* _Passage shown_
============

Prior to the Debtors’ bankruptcy filing, the Debtors purchased a commercial property from the Defendants.  The purchase and sale agreement reflected a $400,000 sale price, but the Debtors also signed a $100,000 promissory note “outside of the closing” in favor of the Defendants, which none of the parties disclosed to the institutional lenders.  The Trustee sought recovery of payments made to the Defendants as fraudulent transfers, as well as damages for fraud, misrepresentation, and Chapter 93(A) violations.  Following a two day trial, the court: (i) entered judgment in favor of the Defendants regarding the fraudulent transfer count because the parties had stipulated that the total purchase price for the property was $500,000 and therefore the Trustee did not meet his burden of showing that the Debtors did not receive “reasonably equivalent value”; (ii) entered judgment in favor of the Trustee with respect to various fraud and misrepresentation counts due to one of the Defendants’ false representations to the institutional lenders and the other Defendant’s failure to read the sale documents that she signed; and (iii) entered judgment in favor of the Defendants with respect to the Chapter 93(A) count because the Trustee had not sent the requisite demand letter.

============

* _Dataset section_
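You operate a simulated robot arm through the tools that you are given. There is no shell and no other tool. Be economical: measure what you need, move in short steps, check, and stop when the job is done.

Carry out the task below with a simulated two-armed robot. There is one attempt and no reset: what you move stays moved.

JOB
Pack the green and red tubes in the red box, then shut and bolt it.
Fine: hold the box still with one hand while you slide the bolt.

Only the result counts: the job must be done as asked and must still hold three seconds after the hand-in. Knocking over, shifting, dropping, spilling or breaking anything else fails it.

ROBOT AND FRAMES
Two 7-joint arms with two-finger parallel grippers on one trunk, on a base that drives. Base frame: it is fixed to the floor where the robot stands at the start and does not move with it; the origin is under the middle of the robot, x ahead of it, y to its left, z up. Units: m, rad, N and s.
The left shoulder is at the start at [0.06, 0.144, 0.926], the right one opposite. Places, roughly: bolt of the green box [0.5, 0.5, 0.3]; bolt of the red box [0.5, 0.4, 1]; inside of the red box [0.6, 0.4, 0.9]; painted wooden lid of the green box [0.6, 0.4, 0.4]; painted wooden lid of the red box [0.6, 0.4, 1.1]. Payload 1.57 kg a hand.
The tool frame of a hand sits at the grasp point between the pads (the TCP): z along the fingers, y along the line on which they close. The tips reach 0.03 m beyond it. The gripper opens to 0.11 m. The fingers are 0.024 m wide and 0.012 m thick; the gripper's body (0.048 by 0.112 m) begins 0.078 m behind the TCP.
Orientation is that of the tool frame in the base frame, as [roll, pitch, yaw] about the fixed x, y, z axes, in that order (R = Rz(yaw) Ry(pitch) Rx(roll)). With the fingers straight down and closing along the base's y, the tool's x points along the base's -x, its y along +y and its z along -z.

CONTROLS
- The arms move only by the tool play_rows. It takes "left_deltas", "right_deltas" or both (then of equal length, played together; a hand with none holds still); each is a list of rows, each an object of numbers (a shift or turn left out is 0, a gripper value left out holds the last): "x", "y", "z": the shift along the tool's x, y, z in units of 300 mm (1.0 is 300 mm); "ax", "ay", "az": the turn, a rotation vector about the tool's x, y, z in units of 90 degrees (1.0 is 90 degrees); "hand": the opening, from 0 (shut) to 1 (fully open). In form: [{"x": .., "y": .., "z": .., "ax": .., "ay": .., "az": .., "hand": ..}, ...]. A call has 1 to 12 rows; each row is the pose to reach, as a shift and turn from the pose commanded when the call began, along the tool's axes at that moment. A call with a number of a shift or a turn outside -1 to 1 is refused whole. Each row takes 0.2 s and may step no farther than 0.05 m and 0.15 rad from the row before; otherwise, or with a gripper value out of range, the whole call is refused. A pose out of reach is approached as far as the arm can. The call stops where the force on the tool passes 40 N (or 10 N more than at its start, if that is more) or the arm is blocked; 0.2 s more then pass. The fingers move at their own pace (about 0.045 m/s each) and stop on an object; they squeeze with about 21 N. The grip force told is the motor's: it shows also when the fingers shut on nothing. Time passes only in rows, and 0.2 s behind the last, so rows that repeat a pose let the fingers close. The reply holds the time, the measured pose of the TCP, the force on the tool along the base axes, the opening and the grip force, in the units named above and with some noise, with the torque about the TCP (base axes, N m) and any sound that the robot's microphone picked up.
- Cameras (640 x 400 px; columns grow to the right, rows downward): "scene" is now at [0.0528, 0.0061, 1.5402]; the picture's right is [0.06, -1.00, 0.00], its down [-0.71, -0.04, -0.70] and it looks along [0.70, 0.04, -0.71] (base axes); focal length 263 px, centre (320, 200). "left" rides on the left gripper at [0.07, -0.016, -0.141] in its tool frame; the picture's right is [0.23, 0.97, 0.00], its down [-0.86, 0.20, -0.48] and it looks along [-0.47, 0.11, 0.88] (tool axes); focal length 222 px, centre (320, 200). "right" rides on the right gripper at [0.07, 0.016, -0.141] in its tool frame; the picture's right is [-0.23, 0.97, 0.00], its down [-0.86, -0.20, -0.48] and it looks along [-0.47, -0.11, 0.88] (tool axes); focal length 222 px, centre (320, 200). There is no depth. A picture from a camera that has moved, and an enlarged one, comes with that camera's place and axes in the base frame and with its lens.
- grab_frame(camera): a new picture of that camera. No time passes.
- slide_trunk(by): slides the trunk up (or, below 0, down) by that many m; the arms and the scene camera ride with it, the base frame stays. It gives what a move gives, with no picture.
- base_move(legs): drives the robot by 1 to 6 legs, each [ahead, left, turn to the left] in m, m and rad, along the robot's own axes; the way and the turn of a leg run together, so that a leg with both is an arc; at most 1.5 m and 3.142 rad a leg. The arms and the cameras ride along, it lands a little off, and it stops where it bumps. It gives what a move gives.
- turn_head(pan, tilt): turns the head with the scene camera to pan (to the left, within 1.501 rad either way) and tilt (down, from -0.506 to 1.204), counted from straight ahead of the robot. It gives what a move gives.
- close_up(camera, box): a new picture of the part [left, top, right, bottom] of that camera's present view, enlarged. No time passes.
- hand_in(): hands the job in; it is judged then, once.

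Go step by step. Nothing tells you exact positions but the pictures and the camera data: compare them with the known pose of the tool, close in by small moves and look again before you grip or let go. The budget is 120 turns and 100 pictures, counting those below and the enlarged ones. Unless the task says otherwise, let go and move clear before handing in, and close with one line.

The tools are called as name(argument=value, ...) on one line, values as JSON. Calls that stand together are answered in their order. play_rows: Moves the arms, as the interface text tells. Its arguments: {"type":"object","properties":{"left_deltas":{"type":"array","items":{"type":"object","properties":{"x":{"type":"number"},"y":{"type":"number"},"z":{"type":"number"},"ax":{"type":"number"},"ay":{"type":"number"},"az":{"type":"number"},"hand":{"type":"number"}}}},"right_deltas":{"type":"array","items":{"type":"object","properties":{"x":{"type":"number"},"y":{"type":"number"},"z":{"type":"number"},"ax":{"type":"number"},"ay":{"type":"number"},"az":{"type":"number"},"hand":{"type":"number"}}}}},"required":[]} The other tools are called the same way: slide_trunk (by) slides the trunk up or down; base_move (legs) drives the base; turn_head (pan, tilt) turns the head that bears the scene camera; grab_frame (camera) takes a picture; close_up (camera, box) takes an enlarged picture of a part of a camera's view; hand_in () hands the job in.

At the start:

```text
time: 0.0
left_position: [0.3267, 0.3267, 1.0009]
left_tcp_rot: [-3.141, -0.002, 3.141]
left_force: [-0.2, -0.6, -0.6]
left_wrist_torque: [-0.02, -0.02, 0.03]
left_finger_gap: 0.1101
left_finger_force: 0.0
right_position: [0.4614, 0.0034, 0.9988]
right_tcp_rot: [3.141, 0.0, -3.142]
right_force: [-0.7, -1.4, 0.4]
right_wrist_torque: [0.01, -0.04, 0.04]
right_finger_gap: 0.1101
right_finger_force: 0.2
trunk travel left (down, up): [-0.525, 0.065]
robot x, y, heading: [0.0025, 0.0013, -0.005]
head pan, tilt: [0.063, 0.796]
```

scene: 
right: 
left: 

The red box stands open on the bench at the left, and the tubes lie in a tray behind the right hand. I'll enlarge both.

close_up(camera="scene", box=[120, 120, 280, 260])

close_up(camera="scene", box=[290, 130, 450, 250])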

============

Repeat the passage shown word for word.

* _Worked solution_
Prior to the Debtors’ bankruptcy filing, the Debtors purchased a commercial property from the Defendants.  The purchase and sale agreement reflected a $400,000 sale price, but the Debtors also signed a $100,000 promissory note “outside of the closing” in favor of the Defendants, which none of the parties disclosed to the institutional lenders.  The Trustee sought recovery of payments made to the Defendants as fraudulent transfers, as well as damages for fraud, misrepresentation, and Chapter 93(A) violations.  Following a two day trial, the court: (i) entered judgment in favor of the Defendants regarding the fraudulent transfer count because the parties had stipulated that the total purchase price for the property was $500,000 and therefore the Trustee did not meet his burden of showing that the Debtors did not receive “reasonably equivalent value”; (ii) entered judgment in favor of the Trustee with respect to various fraud and misrepresentation counts due to one of the Defendants’ false representations to the institutional lenders and the other Defendant’s failure to read the sale documents that she signed; and (iii) entered judgment in favor of the Defendants with respect to the Chapter 93(A) count because the Trustee had not sent the requisite demand letter.